Neither my brother nor I turned out half bad. He went on to go to Cooper Union, become a Fulbright scholar, and, ultimately got his PhD in environmental engineering from Cornell. Now, he is a professor of environmental engineering at Drexel University, and with his black, Barbados-born, Brooklyn-raised wife, Sharon, has two kids, Simona and Nicolo’. I am an actress, writer and filmmaker and work as a paralegal to make ends meet.
When we reflect back on our adolescence, my brother says he feels no shame. He views his “guido years” as a stylistically expressed cultural choice that helped him feel like he belonged somewhere during the always difficult teenage years. My brother looks back on his guido years with fondness and nostalgia. It was a phase that helped him to develop self-respect, an independent and bold spirit, and, importantly, compassion for others who are portrayed in an unflattering way by the mainstream. Somewhere, I know he’s still got that purple Cavaricci suit that made him look like a gigantic grape.
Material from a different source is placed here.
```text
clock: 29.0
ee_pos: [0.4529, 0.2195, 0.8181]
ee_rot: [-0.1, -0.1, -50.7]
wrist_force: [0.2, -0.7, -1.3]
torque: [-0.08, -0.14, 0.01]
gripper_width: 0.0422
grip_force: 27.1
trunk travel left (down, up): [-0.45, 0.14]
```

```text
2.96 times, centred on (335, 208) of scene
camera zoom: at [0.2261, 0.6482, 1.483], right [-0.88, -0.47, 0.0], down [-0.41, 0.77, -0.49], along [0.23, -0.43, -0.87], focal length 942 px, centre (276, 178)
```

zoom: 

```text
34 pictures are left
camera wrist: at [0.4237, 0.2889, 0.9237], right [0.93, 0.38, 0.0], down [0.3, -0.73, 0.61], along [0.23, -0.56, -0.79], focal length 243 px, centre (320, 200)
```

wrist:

Which is why, twenty years later, I’m surprised to find myself writing about the latest guido-centered phenomenon—MTV’s “Jersey Shore”. In case you are one of the few who has missed it, “Jersey Shore” is MTV’s latest ridiculously popular reality show. Let’s face it, this is reality television, folks. It’s the car accident and we’re all rubbernecking. Personally, I don’t look to this stuff for its artistic merit. It is television product that’s created to do one thing: get maximum exposure and publicity with a minimum of cost. At that, MTV has succeeded, greatly. Are there messed up, offensive images in this and other shows? Yes, no question.
Are there stereotypical images of Italian–Americans in mainstream media? Absolutely. As a professional actress, I’m rarely called in for non-stereotypical Italian-American roles. I hear it all the time, “you are very specific looking,” whatever that means. Maybe if there wasn’t an audience eager to gobble this stuff up like candy, to rubberneck at the aforementioned car accident, we’d all be a little further on down the road.
I asked my brother recently to define the word “guido.” He told me it wasn’t a term that he and his friends used. He felt it was coined by the mainstream to describe a group of people who sought to distinguish themselves in a distinct way, because they actually felt different, yet also felt they could not express their otherness freely in public, without enduring some kind of ridicule. What he was is not what they thought he was.
Further, he feels some of the “guidos” were in fact, different: their parents and grandparents spoke or had knowledge of other languages, were dark in complexion, may not have been educated, had names that were hard to pronounce, considered family and close friends as the only people who could really be trusted, lived in houses full of bleeding-heart crucifixes, plastic fruit, glasses of wine at dinner, and other objects used to express pride of economic successes in the new country. The awareness of the presence of some of these things in his life, and the associated awareness of their lacking in the lives of some of his peers significantly affected his adolescent quest to define his own personal identity. In a pluralistic society, these kinds of reaction are normal. In college, I read Dick Hebdige’s Subculture: The Meaning of Style, in which he essentially makes the same point, though his analysis is of Rastafarians and punks. I’d suggest that book be read by those with a strong opinion on this matter.
Several years ago, I studied with Dr. Joe Sciorra, of the John D. Calandra Institute, when he taught a class on the Everyday Performance of Italian-Americans. It was at the height of the Sopranos controversy, and I had been, up until that point, pretty anti-Sopranos. (I also didn’t have HBO, but that was another matter.) In class, we analyzed the Columbus Day episode of the Sopranos and I discovered that it was the only show on TV trying to capture the various levels of dispute and discord within the Italian American community about Columbus Day. That class totally changed the way I looked at things.
The Calandra Institute will be holding a colloquium on January 21st to look at the guido culture. Is the “guido” simply a stereotype, or is there more there, lurking under the surface? Scholars, writers, academics, professors, folklorists, are looking, studying, discussing, as they should be.
So here we are, opening up this idea for discussion. What is this guido thing? Is it pure caricature put on us by the outside world, or do we have an active part in it? Is it lifestyle or demeaning stereotype? If in fact it is a subculture as defined by Hebdige, then what does that mean of Italian-Americans current place in modern American society? The Calandra Institute and its symposium offer a place to start this discussion. I’m no expert and certainly not an academic, but I know that by opening up this dialogue in this forum, we are taking the first step towards moving forward, transcending stereotypes and defining our own place in American society.